News
Continued debt problems have dragged down the stock value of Bluewater Wind's Australian parent company to around one Australian dollar a share, far from its $31.08 a share value a year ago.
But leaders of Babcock & Brown said Wednesday the firm's debt issues, and the current freeze-up of global credit markets, will not derail Bluewater's plan to build a wind farm off Rehoboth Beach.
Earlier this year, Babcock put its European wind farm assets up for sale to allay concerns about its ability to repay debt. The restrictive credit environment has stoked continued concerns about its prospects for refinancing its debt, even though the company is considering selling off more of its assets.
Hunter Armistead, head of Babcock's North American Energy Development Group, said his operations, including the Delaware offshore wind farm project, are not among the assets the parent wants to unload.
Babcock was the worst-performing stock this year on the Australian stock exchange's benchmark index. It closed Wednesday at $1.05 a share.
Babcock spokesman Matt Dallas said everyone's stock is being hammered in this market. But Babcock's North American wind energy sector is "as strong as it's ever been," he said. The company owns 20 land-based wind farms on this continent and has five more about to come on line by the end of the year.

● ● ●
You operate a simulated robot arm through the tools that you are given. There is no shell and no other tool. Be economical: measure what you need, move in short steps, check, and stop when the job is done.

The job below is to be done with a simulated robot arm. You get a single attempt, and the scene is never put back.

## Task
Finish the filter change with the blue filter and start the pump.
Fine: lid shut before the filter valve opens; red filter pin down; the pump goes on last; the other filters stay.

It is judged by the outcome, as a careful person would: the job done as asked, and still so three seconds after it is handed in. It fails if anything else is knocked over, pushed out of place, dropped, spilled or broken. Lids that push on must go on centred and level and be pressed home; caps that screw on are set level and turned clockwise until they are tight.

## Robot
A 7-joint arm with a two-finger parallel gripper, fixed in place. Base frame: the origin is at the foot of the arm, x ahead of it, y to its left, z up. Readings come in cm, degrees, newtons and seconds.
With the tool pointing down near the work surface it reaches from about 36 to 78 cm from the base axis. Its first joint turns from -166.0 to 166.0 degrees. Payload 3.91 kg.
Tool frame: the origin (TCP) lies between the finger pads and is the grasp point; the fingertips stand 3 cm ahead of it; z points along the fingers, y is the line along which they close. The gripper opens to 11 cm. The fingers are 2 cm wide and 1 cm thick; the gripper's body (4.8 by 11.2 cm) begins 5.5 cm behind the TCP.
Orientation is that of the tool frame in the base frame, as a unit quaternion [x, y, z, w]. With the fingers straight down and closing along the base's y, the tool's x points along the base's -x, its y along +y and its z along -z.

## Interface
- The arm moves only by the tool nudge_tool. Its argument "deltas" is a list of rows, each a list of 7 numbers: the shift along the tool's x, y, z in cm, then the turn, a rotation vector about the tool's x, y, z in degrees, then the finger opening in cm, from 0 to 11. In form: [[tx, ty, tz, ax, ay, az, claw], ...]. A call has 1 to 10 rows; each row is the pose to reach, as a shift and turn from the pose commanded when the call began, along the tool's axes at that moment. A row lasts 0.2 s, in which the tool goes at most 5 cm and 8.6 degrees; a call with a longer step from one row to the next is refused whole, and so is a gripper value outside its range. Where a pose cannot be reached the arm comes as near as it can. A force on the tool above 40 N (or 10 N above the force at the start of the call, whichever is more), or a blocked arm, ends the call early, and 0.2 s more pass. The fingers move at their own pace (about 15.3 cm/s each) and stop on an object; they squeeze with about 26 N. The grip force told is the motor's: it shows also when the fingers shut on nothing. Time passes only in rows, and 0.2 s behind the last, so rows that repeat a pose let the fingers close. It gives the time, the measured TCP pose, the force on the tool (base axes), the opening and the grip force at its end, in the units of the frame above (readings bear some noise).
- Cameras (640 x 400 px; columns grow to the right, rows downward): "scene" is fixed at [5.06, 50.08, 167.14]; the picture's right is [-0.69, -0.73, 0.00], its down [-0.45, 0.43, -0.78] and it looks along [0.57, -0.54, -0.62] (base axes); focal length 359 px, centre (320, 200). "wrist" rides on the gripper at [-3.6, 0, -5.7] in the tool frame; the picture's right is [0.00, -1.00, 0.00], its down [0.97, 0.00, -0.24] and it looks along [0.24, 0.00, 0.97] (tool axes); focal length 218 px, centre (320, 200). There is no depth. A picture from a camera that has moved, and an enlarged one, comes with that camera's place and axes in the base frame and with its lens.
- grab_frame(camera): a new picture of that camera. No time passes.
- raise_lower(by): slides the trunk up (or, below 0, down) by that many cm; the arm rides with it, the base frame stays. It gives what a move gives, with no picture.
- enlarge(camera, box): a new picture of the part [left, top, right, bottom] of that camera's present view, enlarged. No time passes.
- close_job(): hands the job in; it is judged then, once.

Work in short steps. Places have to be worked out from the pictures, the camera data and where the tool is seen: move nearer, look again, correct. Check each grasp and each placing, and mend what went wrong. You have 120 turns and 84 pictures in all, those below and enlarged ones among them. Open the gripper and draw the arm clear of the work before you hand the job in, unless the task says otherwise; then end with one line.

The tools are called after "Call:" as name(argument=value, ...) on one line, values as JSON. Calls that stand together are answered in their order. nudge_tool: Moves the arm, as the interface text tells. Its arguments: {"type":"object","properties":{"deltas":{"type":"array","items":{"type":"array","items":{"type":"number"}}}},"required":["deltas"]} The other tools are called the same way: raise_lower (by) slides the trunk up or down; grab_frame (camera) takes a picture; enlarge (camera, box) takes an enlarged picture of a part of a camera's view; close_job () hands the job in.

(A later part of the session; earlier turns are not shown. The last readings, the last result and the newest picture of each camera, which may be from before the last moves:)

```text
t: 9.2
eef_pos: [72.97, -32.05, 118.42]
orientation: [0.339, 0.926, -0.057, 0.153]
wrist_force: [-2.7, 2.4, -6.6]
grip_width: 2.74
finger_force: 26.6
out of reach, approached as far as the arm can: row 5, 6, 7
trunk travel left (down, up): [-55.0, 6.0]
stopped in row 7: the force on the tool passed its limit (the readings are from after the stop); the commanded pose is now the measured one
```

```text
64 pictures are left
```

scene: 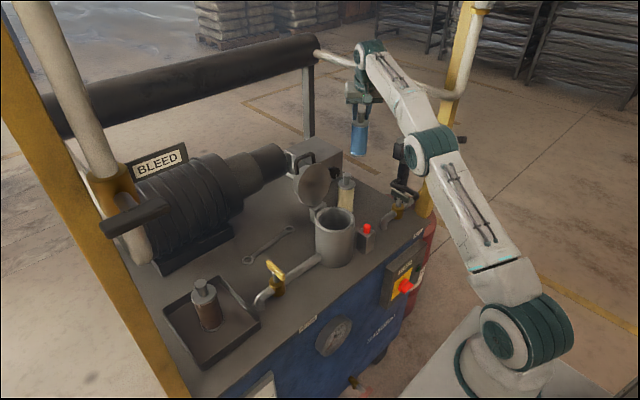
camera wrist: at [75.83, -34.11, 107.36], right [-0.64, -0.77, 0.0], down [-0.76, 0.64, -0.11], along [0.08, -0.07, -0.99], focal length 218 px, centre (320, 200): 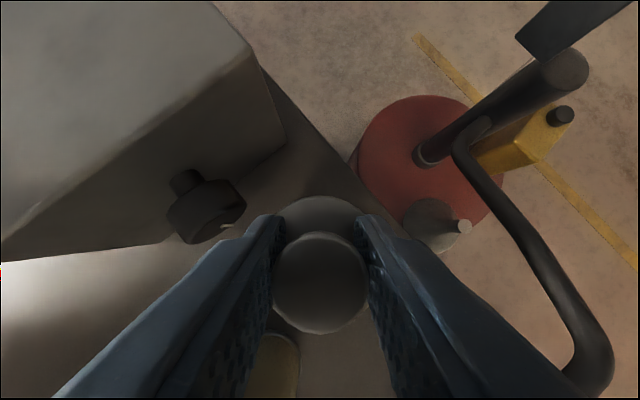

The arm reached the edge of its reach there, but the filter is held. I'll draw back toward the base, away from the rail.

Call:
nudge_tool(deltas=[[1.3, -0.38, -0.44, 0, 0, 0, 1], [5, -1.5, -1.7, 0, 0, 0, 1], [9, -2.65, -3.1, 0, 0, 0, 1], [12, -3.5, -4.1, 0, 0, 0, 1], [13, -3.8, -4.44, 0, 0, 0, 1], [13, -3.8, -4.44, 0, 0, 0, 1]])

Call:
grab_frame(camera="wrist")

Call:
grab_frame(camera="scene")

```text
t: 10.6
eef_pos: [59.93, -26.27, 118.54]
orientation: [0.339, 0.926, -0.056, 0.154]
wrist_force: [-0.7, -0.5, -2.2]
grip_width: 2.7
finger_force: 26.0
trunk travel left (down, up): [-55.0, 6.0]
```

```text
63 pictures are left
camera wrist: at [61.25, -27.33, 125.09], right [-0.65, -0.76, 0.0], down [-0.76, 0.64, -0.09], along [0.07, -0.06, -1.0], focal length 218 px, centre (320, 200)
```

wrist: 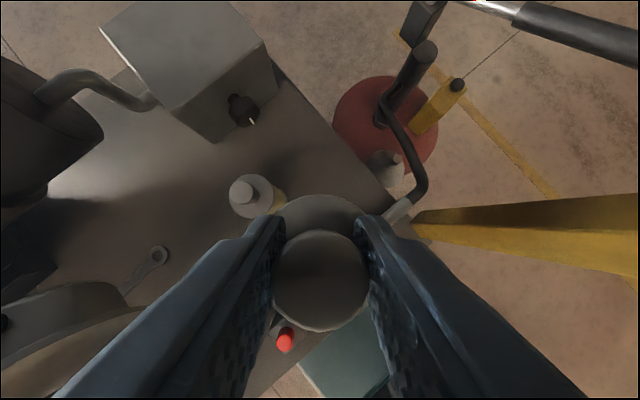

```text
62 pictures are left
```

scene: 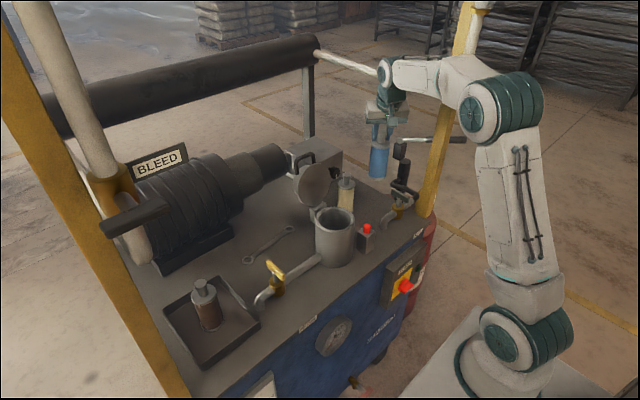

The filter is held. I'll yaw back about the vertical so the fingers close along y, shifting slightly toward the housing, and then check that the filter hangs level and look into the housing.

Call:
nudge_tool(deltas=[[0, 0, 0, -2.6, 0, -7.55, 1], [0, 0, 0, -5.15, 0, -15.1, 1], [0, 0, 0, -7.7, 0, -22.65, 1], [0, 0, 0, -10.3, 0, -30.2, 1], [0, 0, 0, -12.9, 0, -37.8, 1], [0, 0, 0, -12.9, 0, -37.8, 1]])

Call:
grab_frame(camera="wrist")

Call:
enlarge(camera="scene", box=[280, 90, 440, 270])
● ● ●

Company officials say its core businesses include North American wind farms, aircraft leasing and infrastructure such as roads, ports and electrical transmission equipment. Dallas said the parent company would protect them, but "everything else is on the table."
Brian Yerger, a Wilmington-area renewable power analyst, said Babcock had a lot of debt on its books at the beginning of the year. As 2008 wore on, anyone with debt faced higher borrowing costs. With debt so large, the value of the company -- its stock -- is bound to fall, he said.
In ordinary times, Babcock would have had an easier time, but the global crisis "painted them into a corner, and they're having trouble getting out of it," Yerger said.
Nevertheless, a company that isn't doing well has ways to shield a healthy division, even if the parent goes so far as to fall into bankruptcy, he said.
Armistead said the company's still strong: Its worldwide hard assets are worth $71 billion in Australian dollars, he said.